═════ EXCERPT

Married men, this verse is an encouragement to us not only to do something toward our wives, but it’s also an encouragement about HOW God wants to bless us through doing what He commands. Through the power of the Holy Spirit, you’re going to be able to have that “a-ha” moment about your wife that brings great satisfaction and enjoyment.
1 PETER 3:7
Likewise, husbands, live with your wives in an understanding way, showing honor to the woman as the weaker vessel, since they are heirs with you of the grace of life, so that your prayers may not be hindered.
So guys, living with your wife in an understanding way is a lot more than just living with her. It doesn’t mean just live in the same house. There’s a method to how you live with her that is vital… that method is “in an understanding way.”
That Greek word for “understanding way” actually means “according to knowledge.” The idea is that you’ve got to be gaining knowledge about your wife so that you can live with her wisely.
For example, maybe you’ve come to realize that when you come home from work, your wife looks frazzled, she has young kids underfoot, they just got home a couple hours ago from school, she’s trying to get dinner going, trying to stave off the arguments and fights between the children.
Then you walk in the door.

══════════
═════ RAW DATA

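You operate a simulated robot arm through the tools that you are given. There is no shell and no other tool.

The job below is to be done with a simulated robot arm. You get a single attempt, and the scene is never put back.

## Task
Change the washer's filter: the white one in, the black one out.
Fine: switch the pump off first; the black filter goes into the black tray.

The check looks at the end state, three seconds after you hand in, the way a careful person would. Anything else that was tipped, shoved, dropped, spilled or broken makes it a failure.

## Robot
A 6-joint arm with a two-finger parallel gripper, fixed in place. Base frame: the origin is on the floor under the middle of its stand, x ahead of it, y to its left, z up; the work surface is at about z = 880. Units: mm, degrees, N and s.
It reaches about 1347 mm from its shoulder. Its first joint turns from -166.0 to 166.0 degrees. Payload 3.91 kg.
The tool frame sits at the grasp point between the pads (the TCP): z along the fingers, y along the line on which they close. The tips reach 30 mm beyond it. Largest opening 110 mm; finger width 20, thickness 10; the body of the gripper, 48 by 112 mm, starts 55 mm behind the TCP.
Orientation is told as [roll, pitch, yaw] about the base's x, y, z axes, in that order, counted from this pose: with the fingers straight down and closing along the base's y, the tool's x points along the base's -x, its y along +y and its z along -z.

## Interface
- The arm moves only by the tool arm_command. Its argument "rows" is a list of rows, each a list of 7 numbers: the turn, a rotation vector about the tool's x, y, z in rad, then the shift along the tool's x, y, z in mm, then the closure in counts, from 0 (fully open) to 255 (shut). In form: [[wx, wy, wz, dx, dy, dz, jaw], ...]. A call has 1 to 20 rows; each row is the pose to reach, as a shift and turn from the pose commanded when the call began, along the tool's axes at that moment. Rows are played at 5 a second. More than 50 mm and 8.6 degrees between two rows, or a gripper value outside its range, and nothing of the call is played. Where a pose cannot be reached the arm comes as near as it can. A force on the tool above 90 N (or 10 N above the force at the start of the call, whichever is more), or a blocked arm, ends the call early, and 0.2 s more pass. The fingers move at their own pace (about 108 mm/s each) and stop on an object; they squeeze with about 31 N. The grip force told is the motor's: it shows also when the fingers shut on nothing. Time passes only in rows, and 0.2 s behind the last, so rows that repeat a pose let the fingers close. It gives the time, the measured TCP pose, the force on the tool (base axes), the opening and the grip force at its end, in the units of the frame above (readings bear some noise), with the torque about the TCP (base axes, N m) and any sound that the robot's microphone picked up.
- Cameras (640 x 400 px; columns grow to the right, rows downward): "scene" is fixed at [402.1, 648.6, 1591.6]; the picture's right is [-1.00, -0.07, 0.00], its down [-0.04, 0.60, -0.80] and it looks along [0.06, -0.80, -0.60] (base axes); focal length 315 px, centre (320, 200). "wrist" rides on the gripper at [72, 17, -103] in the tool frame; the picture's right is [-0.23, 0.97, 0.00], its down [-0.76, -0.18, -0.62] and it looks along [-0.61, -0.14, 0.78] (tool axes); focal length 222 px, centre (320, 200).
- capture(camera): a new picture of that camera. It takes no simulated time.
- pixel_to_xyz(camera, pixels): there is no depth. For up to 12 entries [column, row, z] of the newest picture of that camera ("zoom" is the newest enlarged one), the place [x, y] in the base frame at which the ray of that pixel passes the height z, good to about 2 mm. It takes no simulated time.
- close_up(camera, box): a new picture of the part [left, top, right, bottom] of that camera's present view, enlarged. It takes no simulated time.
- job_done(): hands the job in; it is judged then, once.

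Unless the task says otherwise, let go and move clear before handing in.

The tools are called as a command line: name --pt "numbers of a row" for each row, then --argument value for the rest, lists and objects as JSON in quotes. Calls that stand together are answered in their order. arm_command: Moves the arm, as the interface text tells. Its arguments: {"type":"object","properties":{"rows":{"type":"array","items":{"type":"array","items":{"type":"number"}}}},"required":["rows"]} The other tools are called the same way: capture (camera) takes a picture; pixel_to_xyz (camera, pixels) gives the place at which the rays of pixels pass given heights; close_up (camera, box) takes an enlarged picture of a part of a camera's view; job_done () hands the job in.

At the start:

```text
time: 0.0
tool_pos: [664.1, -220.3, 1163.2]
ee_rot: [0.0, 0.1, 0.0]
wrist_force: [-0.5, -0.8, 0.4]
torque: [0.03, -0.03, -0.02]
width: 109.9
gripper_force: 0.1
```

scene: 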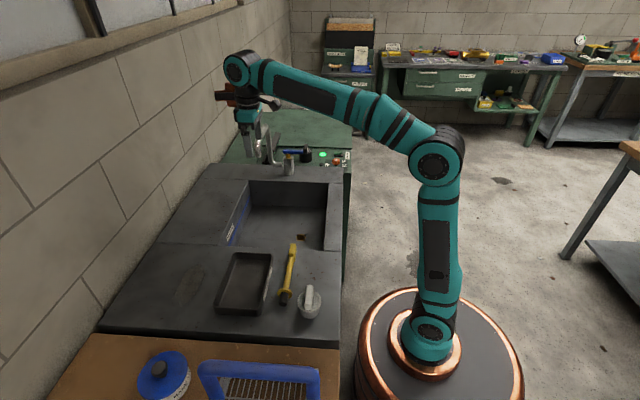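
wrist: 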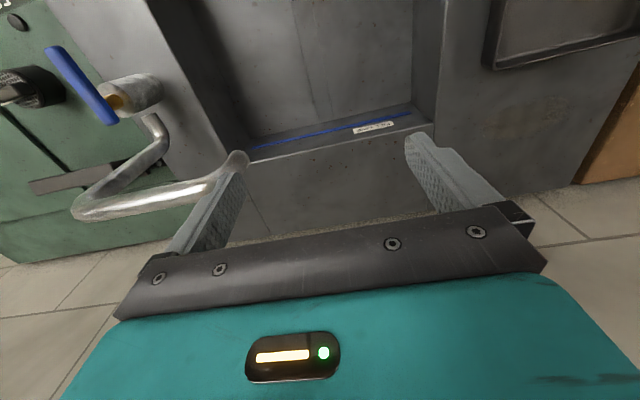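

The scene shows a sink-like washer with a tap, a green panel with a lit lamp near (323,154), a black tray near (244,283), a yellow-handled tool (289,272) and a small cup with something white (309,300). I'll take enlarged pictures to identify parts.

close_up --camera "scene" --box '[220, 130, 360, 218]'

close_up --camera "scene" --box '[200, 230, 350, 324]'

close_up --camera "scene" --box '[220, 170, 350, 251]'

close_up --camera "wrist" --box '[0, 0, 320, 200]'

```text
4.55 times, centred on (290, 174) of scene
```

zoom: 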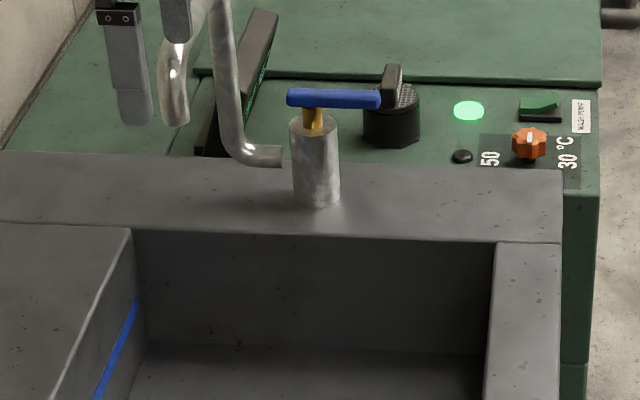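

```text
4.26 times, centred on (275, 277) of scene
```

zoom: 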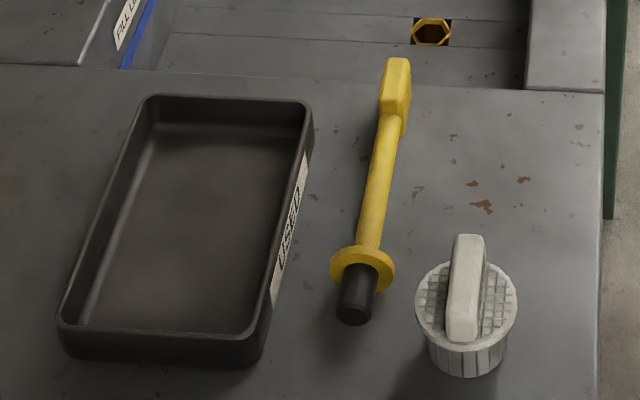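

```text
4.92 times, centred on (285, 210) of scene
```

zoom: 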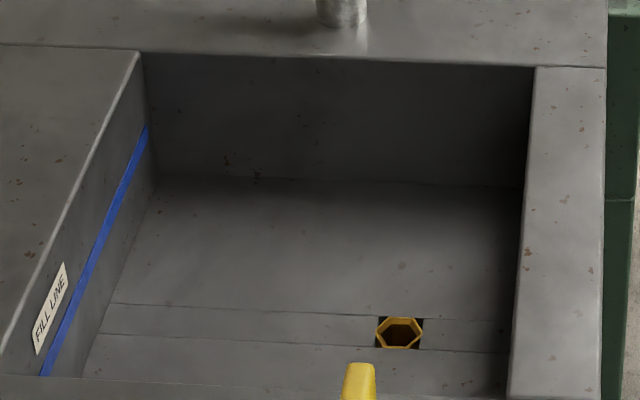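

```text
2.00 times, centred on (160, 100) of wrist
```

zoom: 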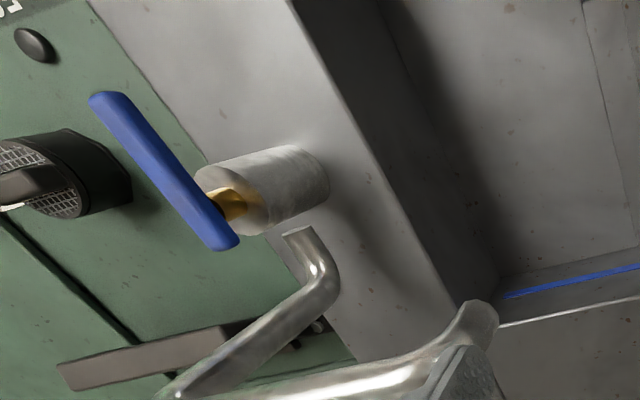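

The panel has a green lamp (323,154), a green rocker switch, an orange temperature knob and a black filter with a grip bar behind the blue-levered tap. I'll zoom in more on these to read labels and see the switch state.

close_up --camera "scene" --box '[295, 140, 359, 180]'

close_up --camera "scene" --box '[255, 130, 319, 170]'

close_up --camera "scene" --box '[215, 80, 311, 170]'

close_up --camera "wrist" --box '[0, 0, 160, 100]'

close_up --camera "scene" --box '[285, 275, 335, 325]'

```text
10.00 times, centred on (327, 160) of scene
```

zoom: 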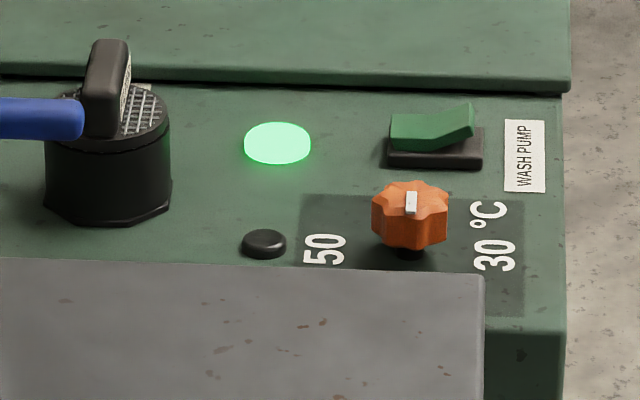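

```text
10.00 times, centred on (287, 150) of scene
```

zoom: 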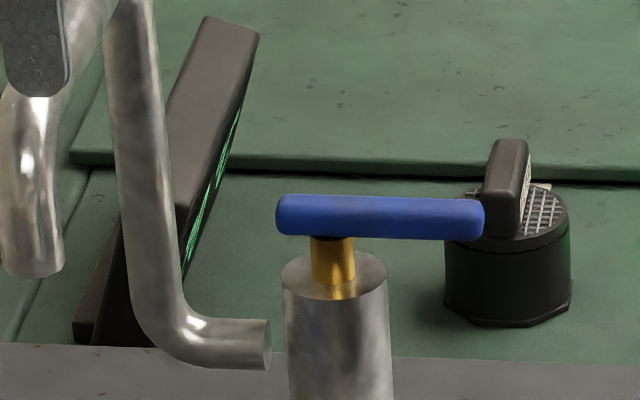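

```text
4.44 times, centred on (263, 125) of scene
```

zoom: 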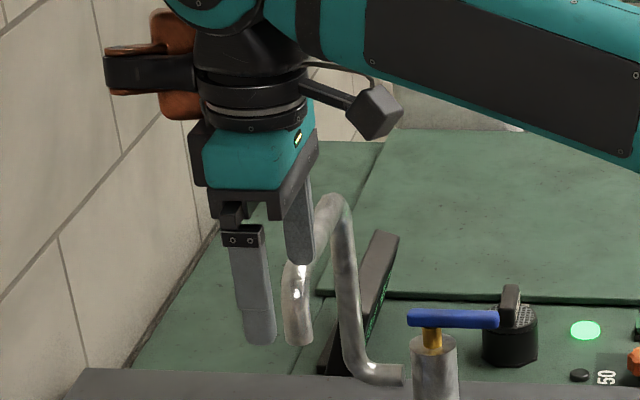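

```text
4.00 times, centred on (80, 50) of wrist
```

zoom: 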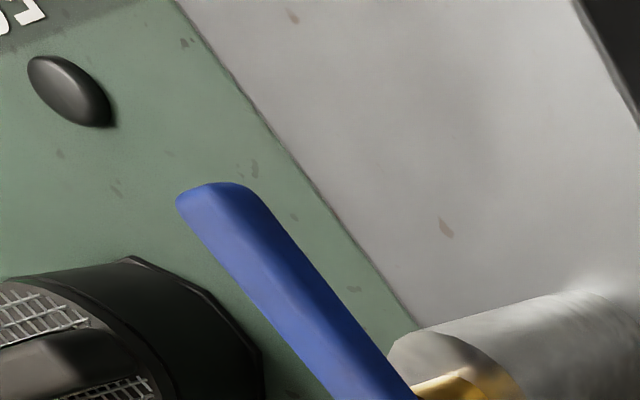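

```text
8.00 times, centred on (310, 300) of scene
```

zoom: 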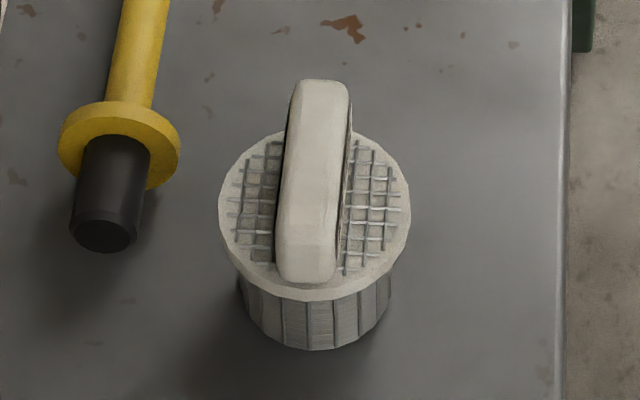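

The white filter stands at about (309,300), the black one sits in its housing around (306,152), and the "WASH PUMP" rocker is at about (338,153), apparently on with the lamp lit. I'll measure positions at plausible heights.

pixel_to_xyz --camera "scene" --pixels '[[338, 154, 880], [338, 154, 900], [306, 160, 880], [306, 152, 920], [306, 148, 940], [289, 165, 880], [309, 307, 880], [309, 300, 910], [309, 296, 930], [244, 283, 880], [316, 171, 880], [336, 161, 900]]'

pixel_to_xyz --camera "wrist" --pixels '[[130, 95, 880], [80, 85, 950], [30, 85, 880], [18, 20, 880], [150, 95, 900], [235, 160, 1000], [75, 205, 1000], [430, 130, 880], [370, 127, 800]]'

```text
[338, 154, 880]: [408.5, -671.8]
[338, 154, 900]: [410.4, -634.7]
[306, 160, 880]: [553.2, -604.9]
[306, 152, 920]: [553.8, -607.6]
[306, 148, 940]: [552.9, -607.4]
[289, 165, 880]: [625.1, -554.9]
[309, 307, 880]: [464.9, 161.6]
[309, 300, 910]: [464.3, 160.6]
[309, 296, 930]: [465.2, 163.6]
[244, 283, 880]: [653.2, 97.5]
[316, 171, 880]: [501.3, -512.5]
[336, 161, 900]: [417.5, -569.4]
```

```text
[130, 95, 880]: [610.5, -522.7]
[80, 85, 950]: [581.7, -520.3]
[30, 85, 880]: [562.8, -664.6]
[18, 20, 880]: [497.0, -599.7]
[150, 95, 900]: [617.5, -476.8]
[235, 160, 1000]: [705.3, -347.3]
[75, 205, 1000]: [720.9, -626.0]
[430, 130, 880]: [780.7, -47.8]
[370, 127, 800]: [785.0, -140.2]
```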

══════════

**PROBLEMS TO SOLVE:**
- A) Copy the part of the excerpt from the words "So guys, living" through the words "in the door.".
- B) Your answer continues the excerpt from its final sentence.

**EXPECTED ANSWERS:**
- A)
So guys, living with your wife in an understanding way is a lot more than just living with her. It doesn’t mean just live in the same house. There’s a method to how you live with her that is vital… that method is “in an understanding way.”
That Greek word for “understanding way” actually means “according to knowledge.” The idea is that you’ve got to be gaining knowledge about your wife so that you can live with her wisely.
For example, maybe you’ve come to realize that when you come home from work, your wife looks frazzled, she has young kids underfoot, they just got home a couple hours ago from school, she’s trying to get dinner going, trying to stave off the arguments and fights between the children.
Then you walk in the door.

- B)
What’s been your habit in the past in a situation like this? Maybe you’ve been bothered or irritated that she wants to just dump all the responsibility on you because she’s exhausted.
But what do you need to understand about your wife in a situation like this? And how will that understanding enable you to love her as you should at that moment?
This illustrates the importance of men becoming students of their wives.
We know it’s like to be a student. We may not have enjoyed being a student in high school or college, but all of us know what it’s like to become really interested in something. Once you find that thing that you really like, you love being a student.
You dive into it, whether it’s mechanics, or woodworking, or whatever. Fly fishing, golf. whatever it is, you spend your time figuring that thing out because you love it so much.
Isn’t the point Peter is making here pretty obvious? If we’re gonna love our wives well, we need to be students of our wives in that same way, with that same sort of diligence.
Practical results of studying your wife
When you become a student of your wife, you’ll learn how she thinks. You will learn what’s important to her. You’ll learn what’s hurtful to her, what’s encouraging, what gives her joy, what builds her up. This list could go on and on, right?
Why do you need to do this? Because the better you learn these things, the more effectively you’re going to be able to love her. That was the topic of the last episode, episode number nine, so go back and listen to that if you haven’t.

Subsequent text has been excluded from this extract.